* START Available data *
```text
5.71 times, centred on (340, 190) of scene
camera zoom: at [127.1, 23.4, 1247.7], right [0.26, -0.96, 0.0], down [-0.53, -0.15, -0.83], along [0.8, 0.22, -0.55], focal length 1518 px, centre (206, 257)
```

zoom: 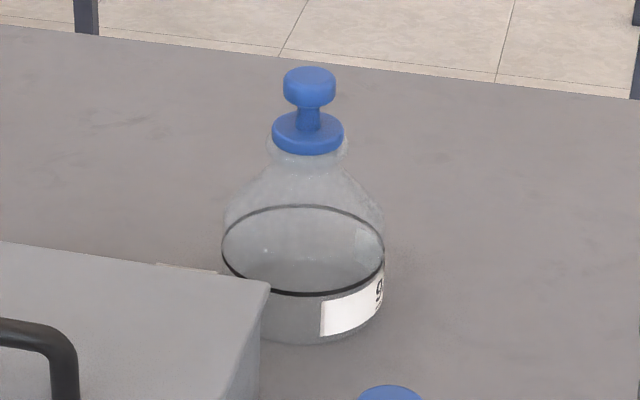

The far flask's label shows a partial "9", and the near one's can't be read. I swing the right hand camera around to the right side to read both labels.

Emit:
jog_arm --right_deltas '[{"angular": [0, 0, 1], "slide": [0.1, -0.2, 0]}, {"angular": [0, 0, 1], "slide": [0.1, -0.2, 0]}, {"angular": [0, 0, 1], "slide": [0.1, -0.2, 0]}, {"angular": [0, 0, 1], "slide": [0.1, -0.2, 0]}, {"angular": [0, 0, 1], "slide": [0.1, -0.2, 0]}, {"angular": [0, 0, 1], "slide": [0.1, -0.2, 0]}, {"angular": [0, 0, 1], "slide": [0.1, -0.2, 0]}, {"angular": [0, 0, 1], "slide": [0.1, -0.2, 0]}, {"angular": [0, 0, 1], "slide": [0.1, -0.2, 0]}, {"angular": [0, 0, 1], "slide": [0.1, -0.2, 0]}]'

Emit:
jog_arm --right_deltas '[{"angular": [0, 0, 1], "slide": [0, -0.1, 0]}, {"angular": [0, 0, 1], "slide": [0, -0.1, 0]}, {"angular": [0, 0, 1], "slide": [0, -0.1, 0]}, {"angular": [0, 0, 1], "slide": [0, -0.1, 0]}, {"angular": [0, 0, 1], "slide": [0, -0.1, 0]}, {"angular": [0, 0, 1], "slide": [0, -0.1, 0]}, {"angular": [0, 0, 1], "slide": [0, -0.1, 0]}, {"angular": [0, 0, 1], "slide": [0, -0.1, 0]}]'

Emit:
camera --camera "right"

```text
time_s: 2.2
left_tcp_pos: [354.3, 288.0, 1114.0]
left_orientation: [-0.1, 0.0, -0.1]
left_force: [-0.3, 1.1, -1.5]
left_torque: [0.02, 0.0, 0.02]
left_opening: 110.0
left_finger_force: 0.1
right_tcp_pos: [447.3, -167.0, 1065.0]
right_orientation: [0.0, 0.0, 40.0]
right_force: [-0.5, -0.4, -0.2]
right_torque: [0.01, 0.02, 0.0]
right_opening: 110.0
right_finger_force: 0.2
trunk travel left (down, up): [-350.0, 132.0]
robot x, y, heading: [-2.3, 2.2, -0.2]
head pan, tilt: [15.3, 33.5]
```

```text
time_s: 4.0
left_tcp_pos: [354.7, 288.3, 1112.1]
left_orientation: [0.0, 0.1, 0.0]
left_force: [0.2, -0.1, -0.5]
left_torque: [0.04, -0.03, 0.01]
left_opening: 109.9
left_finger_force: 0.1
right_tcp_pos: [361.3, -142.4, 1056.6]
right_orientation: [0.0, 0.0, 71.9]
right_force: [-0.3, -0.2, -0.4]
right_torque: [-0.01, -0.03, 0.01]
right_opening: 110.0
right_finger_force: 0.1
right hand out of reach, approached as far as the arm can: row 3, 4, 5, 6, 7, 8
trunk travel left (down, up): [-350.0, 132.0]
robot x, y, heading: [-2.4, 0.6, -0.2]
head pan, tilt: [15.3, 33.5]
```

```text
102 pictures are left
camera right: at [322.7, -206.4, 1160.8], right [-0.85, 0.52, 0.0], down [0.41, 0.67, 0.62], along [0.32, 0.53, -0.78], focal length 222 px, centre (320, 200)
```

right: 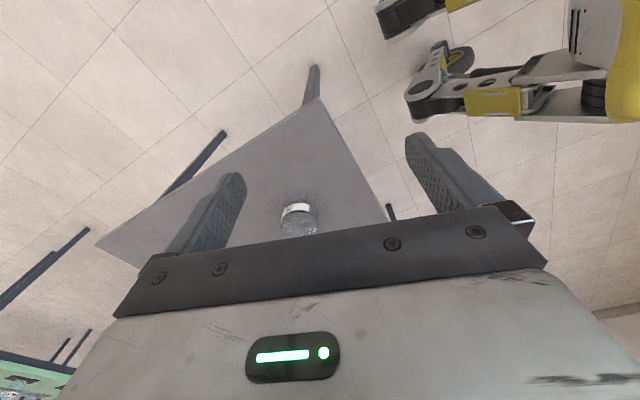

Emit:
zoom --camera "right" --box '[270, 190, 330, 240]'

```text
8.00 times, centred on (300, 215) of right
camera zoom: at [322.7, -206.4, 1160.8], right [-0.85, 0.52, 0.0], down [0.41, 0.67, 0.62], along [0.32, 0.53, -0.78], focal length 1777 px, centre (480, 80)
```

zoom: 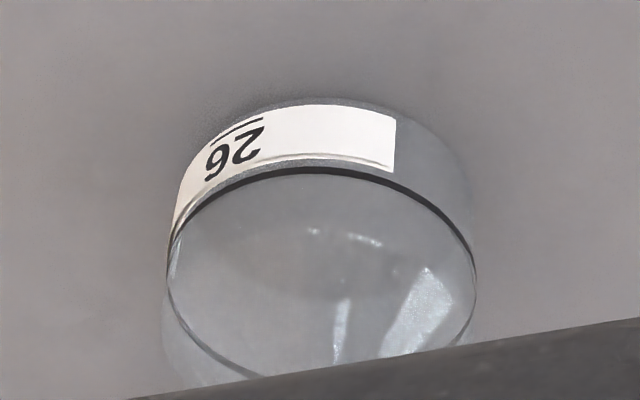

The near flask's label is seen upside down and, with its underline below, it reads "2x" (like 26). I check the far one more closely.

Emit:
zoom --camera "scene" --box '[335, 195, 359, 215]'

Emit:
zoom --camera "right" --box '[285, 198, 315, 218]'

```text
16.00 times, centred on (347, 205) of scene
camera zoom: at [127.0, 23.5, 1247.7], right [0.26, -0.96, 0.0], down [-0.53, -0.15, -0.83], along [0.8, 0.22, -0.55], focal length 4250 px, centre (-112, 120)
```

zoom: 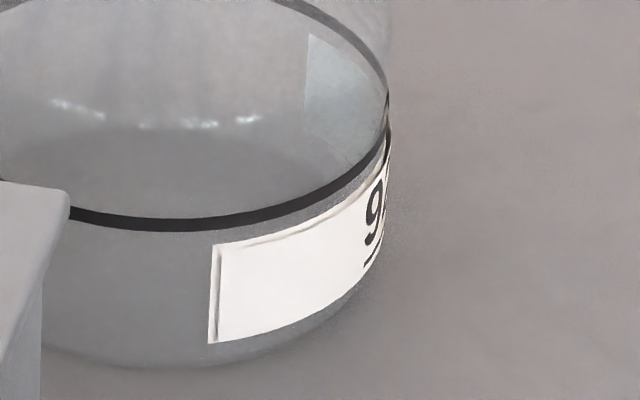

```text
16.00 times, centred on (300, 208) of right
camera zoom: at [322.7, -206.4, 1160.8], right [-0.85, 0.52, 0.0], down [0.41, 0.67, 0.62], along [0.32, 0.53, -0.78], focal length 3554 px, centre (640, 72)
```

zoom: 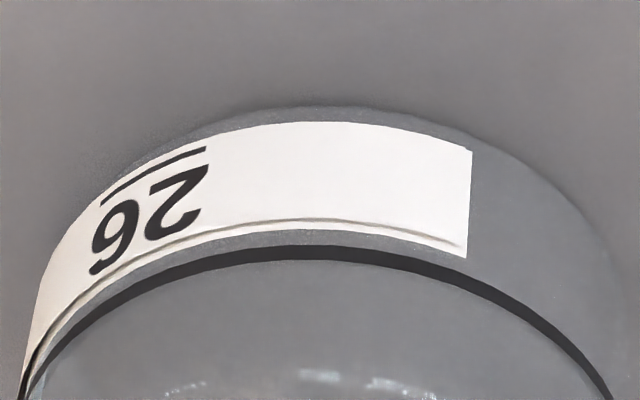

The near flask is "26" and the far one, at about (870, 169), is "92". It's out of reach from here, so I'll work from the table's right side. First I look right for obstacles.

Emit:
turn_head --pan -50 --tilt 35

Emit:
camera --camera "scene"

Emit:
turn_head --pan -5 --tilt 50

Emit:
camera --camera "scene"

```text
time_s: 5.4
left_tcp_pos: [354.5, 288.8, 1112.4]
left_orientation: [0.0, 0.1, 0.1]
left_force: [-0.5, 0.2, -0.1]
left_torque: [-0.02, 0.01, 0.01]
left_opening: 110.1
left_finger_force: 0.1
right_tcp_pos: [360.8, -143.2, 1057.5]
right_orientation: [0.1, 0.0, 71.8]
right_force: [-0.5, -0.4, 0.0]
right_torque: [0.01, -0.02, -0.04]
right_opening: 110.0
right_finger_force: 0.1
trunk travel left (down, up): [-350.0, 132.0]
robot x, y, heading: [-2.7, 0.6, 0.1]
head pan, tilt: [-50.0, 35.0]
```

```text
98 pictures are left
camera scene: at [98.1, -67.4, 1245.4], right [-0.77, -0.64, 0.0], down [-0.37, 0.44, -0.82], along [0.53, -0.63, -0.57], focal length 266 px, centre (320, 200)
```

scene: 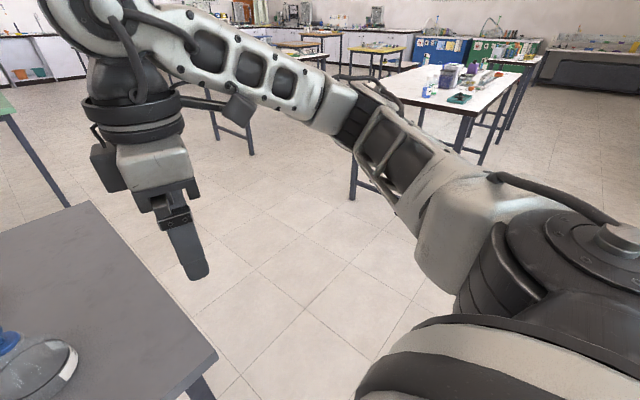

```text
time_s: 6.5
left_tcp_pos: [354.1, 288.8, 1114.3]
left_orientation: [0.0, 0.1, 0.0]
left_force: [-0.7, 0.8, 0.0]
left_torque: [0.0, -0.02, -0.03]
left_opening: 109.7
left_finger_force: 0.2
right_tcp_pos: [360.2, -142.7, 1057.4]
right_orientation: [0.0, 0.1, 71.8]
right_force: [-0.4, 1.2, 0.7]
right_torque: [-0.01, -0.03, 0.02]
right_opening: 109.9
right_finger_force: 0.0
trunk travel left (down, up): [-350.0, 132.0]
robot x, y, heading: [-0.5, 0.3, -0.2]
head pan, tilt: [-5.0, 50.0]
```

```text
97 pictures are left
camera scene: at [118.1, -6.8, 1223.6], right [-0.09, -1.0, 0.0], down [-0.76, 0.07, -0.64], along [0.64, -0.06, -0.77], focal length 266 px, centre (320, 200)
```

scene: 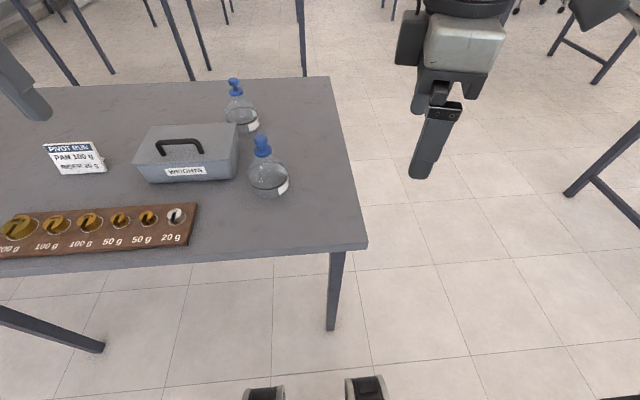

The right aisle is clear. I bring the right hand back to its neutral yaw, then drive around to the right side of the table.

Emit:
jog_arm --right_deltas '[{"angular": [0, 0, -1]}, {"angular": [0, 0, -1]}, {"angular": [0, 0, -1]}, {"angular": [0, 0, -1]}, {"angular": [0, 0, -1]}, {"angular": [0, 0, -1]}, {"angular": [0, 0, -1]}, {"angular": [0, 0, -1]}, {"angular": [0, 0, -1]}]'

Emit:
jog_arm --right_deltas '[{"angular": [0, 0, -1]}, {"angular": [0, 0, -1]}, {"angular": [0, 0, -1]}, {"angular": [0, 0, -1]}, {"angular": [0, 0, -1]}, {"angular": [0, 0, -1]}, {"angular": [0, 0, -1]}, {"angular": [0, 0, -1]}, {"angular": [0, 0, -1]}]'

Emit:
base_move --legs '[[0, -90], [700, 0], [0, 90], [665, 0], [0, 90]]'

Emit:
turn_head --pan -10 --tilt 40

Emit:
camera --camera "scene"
* END Available data *
- **Do this**: Transcribe all of the material exactly, leaving out whatever pictures it contains. Format the lines as a JSON array of strings and drop empty lines.

- **Task solution**:
[
  "```text",
  "5.71 times, centred on (340, 190) of scene",
  "camera zoom: at [127.1, 23.4, 1247.7], right [0.26, -0.96, 0.0], down [-0.53, -0.15, -0.83], along [0.8, 0.22, -0.55], focal length 1518 px, centre (206, 257)",
  "```",
  "zoom: ",
  "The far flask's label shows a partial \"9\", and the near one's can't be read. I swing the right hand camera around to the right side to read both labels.",
  "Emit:",
  "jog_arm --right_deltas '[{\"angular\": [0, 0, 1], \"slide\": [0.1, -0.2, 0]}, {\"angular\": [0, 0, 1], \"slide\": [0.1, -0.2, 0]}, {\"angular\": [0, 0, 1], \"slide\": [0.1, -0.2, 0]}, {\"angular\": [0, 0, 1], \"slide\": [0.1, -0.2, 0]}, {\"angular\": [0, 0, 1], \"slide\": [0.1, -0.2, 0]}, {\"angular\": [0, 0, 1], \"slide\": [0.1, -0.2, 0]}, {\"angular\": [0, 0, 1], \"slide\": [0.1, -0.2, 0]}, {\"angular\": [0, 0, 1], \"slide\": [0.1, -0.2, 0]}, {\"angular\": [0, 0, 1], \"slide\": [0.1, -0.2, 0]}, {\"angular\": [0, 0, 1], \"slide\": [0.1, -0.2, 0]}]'",
  "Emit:",
  "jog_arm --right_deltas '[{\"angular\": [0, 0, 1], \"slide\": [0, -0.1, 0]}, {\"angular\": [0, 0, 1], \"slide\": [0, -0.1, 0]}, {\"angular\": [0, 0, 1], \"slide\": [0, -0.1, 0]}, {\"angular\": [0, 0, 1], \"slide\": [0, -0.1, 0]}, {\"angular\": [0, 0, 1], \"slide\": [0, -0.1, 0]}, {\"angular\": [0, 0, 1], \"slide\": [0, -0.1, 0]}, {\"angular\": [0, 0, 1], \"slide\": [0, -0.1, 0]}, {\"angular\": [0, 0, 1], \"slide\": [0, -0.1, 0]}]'",
  "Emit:",
  "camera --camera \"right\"",
  "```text",
  "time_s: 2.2",
  "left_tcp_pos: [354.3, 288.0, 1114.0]",
  "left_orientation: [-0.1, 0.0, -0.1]",
  "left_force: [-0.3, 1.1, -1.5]",
  "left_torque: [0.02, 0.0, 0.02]",
  "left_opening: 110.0",
  "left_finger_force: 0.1",
  "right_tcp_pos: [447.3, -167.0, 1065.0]",
  "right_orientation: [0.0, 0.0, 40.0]",
  "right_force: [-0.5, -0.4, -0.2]",
  "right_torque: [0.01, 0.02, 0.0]",
  "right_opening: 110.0",
  "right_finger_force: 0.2",
  "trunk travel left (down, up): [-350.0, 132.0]",
  "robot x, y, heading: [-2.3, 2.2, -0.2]",
  "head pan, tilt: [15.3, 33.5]",
  "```",
  "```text",
  "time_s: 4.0",
  "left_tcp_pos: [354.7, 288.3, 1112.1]",
  "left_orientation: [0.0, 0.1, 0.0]",
  "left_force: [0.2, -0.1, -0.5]",
  "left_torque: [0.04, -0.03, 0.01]",
  "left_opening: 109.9",
  "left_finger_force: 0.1",
  "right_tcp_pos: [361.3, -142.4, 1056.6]",
  "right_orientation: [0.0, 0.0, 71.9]",
  "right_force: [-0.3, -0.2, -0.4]",
  "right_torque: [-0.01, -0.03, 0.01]",
  "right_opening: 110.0",
  "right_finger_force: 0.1",
  "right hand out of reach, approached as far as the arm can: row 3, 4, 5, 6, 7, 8",
  "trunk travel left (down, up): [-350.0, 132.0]",
  "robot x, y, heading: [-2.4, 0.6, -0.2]",
  "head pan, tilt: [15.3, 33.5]",
  "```",
  "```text",
  "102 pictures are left",
  "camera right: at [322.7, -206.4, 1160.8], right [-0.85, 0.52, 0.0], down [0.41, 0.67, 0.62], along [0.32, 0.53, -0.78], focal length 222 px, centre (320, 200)",
  "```",
  "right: ",
  "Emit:",
  "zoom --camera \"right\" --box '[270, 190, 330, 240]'",
  "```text",
  "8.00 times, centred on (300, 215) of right",
  "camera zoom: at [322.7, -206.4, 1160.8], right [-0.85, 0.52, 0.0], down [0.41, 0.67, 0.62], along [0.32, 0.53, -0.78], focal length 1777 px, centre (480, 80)",
  "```",
  "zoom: ",
  "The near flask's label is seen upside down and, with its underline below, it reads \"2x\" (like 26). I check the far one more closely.",
  "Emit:",
  "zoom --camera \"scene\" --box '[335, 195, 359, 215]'",
  "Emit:",
  "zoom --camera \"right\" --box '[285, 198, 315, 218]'",
  "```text",
  "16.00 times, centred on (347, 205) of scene",
  "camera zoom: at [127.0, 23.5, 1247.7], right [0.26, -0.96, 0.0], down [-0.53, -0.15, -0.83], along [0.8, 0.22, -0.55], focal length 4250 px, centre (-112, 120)",
  "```",
  "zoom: ",
  "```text",
  "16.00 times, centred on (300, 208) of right",
  "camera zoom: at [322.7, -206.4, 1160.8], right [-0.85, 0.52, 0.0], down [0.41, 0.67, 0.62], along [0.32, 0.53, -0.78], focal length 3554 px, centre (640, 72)",
  "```",
  "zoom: ",
  "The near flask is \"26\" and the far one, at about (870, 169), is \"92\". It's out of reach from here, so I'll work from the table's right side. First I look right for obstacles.",
  "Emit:",
  "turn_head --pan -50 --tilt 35",
  "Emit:",
  "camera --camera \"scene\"",
  "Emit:",
  "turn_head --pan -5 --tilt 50",
  "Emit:",
  "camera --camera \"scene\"",
  "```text",
  "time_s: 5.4",
  "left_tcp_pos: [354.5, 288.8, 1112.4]",
  "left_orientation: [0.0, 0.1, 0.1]",
  "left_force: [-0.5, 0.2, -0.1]",
  "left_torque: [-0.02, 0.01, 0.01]",
  "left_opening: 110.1",
  "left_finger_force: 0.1",
  "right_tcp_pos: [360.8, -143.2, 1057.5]",
  "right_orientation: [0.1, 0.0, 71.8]",
  "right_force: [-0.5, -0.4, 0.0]",
  "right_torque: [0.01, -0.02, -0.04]",
  "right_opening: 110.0",
  "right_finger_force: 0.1",
  "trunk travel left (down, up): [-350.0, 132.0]",
  "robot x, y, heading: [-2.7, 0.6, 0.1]",
  "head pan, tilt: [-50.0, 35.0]",
  "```",
  "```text",
  "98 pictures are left",
  "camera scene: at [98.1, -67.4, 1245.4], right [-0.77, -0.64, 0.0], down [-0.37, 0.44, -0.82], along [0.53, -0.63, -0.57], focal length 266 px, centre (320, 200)",
  "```",
  "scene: ",
  "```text",
  "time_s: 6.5",
  "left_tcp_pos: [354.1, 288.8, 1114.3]",
  "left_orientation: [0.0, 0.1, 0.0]",
  "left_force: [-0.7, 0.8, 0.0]",
  "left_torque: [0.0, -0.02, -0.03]",
  "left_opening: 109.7",
  "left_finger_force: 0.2",
  "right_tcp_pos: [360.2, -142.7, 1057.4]",
  "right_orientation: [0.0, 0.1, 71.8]",
  "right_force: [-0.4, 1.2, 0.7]",
  "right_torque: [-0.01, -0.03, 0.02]",
  "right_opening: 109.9",
  "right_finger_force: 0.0",
  "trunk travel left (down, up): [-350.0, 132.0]",
  "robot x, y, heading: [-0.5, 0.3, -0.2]",
  "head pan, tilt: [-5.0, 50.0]",
  "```",
  "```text",
  "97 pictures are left",
  "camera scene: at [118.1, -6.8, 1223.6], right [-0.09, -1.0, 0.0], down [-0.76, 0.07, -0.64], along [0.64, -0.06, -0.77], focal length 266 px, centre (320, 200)",
  "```",
  "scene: ",
  "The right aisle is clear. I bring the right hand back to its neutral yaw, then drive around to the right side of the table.",
  "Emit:",
  "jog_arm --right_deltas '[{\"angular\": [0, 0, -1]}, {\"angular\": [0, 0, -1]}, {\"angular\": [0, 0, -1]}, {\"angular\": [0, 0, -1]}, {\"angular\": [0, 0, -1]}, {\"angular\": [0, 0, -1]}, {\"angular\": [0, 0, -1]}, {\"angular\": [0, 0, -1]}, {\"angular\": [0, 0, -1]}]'",
  "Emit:",
  "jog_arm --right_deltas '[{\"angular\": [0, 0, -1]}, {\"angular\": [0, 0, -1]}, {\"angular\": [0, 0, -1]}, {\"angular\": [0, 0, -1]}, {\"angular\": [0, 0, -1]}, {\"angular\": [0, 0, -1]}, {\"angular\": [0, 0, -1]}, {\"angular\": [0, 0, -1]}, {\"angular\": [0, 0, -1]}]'",
  "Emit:",
  "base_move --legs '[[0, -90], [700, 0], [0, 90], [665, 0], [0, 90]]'",
  "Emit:",
  "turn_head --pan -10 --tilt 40",
  "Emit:",
  "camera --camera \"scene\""
]